「もののあはれ」の物語

古き世のうたびとたちへ寄せる思いと折に触れての雑感です。

与 勇輝の人形展

2008年04月17日 | みやびの世界
 もう二十数年も前のことですが、人形を作っていた時期がありました。ことばの通じない海外の暮らしの中で、針を動かし、ちいさな人形を本を頼りに作っては人にあげていました。
 人形作りは、弟嫁の、いまは亡き母君に手ほどきを受けたものでした。人形の顔に長い針を頭の後ろから刺して、目や口の表情を作る作業が苦手で、自分の顔にどうしても似てしまうので、いつのまにか遠ざかってしまいました。

 今日は「与勇輝の人形芸術の世界展」に招待券をいただいていたので、あまり興味のなさそうな夫を誘って小倉まで出かけました。
 新聞などで紹介されているとおり、活き活きとした表情と、詩情あふれる表現は、布という素材のやわらかさもあって、ゆったりと静かに語りかけてきました。
 殊に、繊細に表現された何気ないしぐさの指の表情が、人形たちの気持ちを伝え、物語るのに感心しました。
 着物にしても、人形のために特別注文したのかと思うくらいに、ぴったりの細い縞や絣、花柄が選ばれていました。
 写実的でいて、ファンタスティックな叙情は、見るものに郷愁と安らぎをもたらします。
 チラシの文言に「自然体ですっくと立ち、小さな体いっぱいに魂の輝きを放つ人形たち。私たちが忘れかけていたふるさとの原風景を思い出させてくれます。」とあることばに言い尽くされています。

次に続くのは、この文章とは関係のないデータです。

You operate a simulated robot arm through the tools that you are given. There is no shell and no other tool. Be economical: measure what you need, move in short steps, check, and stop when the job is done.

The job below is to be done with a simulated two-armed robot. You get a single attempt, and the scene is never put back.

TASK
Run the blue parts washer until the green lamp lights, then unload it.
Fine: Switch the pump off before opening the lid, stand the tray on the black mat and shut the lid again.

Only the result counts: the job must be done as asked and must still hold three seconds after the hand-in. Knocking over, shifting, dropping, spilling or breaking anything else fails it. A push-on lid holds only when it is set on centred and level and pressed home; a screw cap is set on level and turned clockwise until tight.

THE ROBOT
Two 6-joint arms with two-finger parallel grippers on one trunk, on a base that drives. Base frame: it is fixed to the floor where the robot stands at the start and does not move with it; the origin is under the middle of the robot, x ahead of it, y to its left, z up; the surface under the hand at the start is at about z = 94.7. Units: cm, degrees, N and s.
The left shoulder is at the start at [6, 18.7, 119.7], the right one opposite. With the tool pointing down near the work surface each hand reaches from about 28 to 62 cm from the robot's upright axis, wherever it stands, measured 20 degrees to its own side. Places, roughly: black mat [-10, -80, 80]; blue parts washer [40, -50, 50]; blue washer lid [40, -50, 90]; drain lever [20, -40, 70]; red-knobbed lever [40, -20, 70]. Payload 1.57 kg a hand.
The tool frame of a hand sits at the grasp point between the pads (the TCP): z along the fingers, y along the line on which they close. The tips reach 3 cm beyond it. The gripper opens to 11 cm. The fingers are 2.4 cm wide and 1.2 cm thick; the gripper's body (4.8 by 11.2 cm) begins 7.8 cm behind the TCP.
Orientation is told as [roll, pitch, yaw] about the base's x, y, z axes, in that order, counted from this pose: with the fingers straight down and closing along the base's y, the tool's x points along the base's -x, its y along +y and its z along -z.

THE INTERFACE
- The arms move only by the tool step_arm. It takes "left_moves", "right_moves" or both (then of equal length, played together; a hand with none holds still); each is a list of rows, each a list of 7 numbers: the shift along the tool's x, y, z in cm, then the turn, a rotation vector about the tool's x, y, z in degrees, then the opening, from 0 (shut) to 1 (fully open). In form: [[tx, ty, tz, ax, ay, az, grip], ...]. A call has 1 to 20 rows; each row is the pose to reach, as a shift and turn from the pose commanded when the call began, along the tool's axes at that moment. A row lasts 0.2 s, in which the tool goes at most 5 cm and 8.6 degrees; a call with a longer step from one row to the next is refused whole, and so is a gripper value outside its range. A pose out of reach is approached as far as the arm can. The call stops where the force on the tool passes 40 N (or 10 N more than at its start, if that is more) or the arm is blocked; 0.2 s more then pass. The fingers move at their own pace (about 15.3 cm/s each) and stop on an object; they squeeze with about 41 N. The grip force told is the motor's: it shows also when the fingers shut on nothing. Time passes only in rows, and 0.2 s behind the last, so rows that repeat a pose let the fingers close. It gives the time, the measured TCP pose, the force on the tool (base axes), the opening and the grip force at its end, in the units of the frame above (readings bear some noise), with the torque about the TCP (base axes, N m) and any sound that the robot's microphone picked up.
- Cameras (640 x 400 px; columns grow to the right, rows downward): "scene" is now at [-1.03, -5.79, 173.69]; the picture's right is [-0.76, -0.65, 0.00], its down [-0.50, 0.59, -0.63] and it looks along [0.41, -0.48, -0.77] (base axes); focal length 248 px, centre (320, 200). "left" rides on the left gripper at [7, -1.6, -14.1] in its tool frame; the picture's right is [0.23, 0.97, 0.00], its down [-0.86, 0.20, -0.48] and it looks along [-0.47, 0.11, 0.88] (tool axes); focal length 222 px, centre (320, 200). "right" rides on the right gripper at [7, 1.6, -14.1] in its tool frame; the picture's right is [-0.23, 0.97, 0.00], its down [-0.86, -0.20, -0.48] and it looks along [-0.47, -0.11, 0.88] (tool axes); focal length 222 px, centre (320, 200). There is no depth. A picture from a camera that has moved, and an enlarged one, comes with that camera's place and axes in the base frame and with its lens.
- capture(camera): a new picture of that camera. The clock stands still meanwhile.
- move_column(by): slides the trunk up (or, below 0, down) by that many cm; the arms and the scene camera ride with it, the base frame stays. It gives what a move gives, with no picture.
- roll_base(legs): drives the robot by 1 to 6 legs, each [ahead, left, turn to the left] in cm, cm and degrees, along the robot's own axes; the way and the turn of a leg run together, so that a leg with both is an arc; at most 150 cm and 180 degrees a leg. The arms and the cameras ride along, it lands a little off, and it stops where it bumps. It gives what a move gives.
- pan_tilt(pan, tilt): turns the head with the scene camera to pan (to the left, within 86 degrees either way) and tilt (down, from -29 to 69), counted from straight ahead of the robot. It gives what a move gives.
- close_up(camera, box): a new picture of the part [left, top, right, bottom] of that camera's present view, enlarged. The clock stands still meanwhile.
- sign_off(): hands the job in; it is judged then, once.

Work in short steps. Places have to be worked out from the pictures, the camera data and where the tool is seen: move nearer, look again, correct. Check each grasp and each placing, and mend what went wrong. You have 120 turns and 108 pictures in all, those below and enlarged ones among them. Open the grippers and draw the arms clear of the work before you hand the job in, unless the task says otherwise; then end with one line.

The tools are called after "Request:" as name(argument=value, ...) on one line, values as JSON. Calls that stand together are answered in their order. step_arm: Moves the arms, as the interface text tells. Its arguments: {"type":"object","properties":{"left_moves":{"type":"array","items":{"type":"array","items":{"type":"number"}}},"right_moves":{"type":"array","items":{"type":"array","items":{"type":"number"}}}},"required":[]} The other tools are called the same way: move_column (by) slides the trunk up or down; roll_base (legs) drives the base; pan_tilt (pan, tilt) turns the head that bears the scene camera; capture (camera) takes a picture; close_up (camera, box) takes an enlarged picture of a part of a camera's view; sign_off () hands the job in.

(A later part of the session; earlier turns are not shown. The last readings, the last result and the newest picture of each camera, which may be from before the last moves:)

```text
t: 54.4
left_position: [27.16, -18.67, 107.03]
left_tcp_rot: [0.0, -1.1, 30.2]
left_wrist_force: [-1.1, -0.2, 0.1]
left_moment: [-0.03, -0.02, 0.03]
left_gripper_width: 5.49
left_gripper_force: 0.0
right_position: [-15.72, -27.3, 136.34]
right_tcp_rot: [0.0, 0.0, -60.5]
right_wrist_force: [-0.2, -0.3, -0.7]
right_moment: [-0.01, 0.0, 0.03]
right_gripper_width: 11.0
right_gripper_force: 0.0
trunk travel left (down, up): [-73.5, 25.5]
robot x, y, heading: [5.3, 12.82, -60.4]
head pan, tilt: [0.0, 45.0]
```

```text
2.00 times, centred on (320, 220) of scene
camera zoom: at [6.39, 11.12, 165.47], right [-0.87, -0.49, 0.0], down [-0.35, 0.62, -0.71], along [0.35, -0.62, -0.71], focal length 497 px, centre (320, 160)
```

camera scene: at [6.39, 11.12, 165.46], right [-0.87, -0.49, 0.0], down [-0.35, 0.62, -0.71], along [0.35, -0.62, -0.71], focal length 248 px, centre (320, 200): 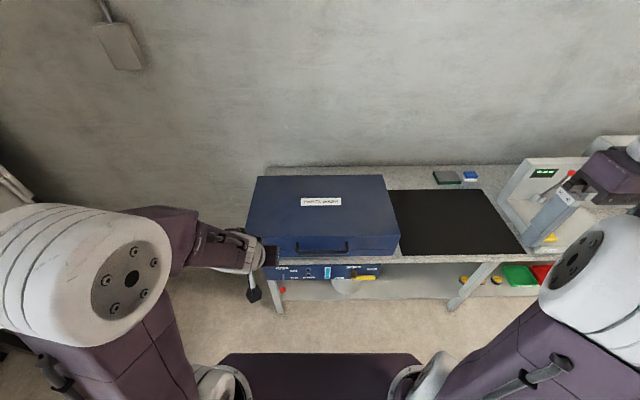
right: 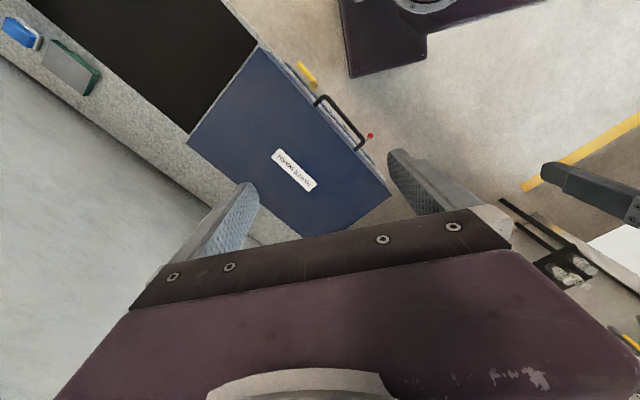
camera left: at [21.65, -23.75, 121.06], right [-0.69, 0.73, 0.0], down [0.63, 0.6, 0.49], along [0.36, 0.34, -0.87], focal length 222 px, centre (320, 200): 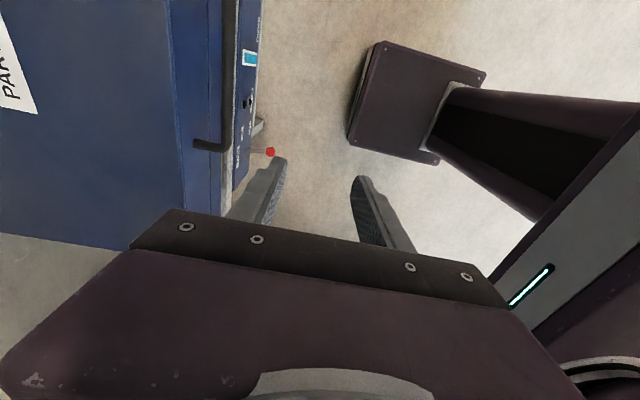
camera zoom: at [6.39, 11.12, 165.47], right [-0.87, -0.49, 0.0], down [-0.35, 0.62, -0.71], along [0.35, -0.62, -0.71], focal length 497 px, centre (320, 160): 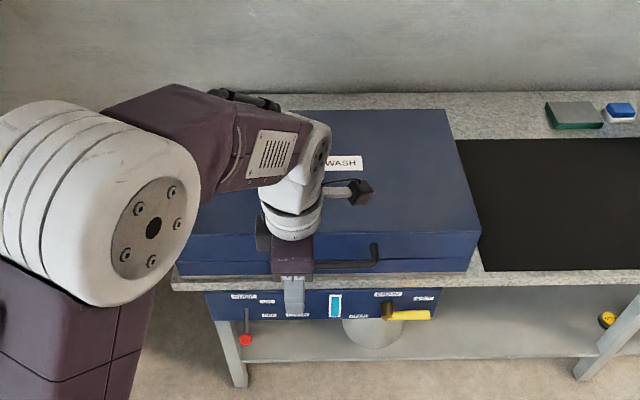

 今回の展覧会はパリ・バカラ美術館での会期を終えて帰国した記念展で、与さんが敬愛する小津安二郎監督へのオマージュ作品20体を中心に代表作と合わせて130体が並んでいました。
 明治から昭和初期の風物詩といった人形たちのほか、妖精や、携帯のとりこになっている現代の若者風俗まで変化に富んでいいますが、やはり、郷愁を誘うのは、木綿の普段着の子供たちの姿でした。それは、私の幼い日にはまだ実在していた懐かしい風景でした。

東京物語(小津監督)
 東京の子供たちの所で自分たちがあまり歓迎されていないのを感じて、周吉がとみに「もう帰ろうか」と呟いている場面。
 同じ展覧会の人形は、名古屋松坂屋での展覧会記事に画像が多数出ています。ご覧になりたい方はリンクからどうぞ

 人形は立体ですから、画像ではイメージが異なります。特に後姿がいいものが多かったようです。「かえり道」の安心しきって頬をくっつけた子と、負ぶっている子の愛らしい人形で、斜め後ろから見たときの体の傾きに情緒がありました。。